Nosso relacionamento nunca foi estável, pois nenhuma de nós o é. Já senti saudades suas, olhei para cima esperando que caísse em meus braços. Tantas vezes mandei-a embora quando veio sem avisar, ela me ignorou. Ela já estragou meus planos, já zombei dela quando chegou a mim fraca e melancólica, ela já zombou do meu biquíni.
Mesmo assim, sempre mantivemos esta relação platônica. Imagino-a, forte e voluptuosa como tanto me atrai, nos meus momentos mais românticos. Quero dançar com ela, tê-la envolvendo todo meu corpo. Traí-la em outros braços, sentir sua fúria sobre meus ombros.
Não sabia o que viria deste relacionamento tortuoso, até que ontem meus lábios ela alcançou. Um beijo leve, singelo, verdadeiro. A chuva beijou-me por tão breve segundo que mal pude retribuí-la. Diferente do calor do beijo da boca alheia, que arranca tudo, do ventre ao coração, consome todo interior com sua respiração pesada e arfante, o beijo da chuva não nos tira nada. Só nos enche de frescor, como uma lágrima doce que escorre até os lábios.

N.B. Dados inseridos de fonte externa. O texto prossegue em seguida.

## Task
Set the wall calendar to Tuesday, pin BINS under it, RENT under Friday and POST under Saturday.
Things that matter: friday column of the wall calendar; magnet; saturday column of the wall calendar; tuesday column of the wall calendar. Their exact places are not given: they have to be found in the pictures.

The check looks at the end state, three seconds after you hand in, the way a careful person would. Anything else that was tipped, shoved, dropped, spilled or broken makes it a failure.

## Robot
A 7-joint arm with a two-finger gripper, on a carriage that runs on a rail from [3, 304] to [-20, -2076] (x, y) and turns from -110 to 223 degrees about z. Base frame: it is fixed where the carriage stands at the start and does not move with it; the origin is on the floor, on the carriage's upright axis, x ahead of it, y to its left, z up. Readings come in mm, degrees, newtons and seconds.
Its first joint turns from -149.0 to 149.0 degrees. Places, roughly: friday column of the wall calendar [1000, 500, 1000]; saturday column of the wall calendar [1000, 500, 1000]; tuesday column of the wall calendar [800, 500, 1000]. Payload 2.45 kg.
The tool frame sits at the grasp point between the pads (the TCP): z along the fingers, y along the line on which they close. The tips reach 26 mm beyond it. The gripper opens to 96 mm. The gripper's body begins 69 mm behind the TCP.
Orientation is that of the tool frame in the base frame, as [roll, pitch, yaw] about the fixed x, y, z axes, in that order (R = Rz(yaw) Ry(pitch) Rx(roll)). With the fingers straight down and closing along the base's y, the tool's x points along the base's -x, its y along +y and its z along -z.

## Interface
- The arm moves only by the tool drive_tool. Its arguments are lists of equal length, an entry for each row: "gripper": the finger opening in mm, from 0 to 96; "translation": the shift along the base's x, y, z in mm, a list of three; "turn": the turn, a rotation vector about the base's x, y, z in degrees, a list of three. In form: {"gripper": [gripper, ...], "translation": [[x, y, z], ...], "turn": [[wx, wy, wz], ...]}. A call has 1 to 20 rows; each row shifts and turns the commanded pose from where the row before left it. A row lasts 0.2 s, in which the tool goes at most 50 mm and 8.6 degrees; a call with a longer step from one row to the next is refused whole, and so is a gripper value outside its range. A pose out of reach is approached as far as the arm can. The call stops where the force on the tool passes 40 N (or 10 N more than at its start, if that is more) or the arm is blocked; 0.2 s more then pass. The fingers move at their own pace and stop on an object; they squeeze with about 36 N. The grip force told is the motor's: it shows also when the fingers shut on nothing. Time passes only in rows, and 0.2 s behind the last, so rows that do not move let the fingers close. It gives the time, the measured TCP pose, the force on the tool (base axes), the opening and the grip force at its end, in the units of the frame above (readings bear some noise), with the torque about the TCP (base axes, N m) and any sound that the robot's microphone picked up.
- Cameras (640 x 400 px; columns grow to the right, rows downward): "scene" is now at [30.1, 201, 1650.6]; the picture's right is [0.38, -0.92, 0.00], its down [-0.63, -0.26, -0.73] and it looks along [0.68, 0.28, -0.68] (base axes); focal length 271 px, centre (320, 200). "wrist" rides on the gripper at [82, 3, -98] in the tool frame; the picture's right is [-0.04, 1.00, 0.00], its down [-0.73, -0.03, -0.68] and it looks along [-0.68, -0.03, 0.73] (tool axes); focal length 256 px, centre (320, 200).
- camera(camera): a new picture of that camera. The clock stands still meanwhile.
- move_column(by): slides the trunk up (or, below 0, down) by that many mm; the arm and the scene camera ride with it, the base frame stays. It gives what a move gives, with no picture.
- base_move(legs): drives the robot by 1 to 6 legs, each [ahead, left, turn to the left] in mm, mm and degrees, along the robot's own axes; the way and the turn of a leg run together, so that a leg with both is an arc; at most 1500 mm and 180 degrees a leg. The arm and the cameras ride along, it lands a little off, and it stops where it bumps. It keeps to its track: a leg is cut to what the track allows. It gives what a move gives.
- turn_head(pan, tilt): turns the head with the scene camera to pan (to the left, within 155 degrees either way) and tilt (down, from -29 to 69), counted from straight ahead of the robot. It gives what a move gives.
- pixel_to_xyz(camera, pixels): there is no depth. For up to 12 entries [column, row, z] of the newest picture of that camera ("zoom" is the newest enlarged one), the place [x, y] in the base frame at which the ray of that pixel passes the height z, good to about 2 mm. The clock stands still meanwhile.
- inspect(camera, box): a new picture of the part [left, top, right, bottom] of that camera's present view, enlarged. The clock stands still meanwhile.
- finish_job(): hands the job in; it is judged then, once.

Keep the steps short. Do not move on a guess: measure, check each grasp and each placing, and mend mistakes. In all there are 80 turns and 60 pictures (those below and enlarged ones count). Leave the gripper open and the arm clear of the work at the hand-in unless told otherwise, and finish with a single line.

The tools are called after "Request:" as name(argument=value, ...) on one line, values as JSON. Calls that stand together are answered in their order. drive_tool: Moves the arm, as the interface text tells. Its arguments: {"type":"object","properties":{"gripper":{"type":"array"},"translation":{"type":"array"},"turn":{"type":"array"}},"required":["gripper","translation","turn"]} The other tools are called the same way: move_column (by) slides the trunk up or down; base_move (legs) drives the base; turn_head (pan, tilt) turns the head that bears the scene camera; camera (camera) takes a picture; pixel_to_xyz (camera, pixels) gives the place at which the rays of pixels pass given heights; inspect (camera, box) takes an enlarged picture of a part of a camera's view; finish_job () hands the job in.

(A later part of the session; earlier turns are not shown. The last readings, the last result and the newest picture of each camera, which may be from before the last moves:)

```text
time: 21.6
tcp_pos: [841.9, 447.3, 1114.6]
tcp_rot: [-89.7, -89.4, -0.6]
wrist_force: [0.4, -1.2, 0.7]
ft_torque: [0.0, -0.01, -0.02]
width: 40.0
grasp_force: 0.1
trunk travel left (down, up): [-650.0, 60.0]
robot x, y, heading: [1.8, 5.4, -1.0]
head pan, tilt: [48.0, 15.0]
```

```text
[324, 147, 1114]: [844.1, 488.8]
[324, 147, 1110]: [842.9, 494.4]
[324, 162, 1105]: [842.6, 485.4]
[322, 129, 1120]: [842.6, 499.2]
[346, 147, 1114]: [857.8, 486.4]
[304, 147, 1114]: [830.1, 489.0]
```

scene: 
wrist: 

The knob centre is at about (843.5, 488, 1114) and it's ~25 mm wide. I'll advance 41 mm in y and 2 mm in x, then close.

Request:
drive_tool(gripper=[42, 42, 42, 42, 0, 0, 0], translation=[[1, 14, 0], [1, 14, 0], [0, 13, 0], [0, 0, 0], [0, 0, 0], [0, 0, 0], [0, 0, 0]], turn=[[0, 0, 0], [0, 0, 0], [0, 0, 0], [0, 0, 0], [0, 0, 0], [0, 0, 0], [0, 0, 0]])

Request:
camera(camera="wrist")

Com suas mãos geladas acariciava minha nuca, arrepiava e confortava-me. Fria, ainda assim tenra. Agora eu sei, ela me entende, ela sente o que sinto. Chuva, me acompanha. Vai comigo até aquela porta, bate nela antes de mim. Segura minha mão e me dá uma desculpa para tremê-la. Beija aqueles lábios que não ouso eu tocar.
Um comentário:
Lindo, Carol!
Deu vontade de tomar aquela chuva de verão...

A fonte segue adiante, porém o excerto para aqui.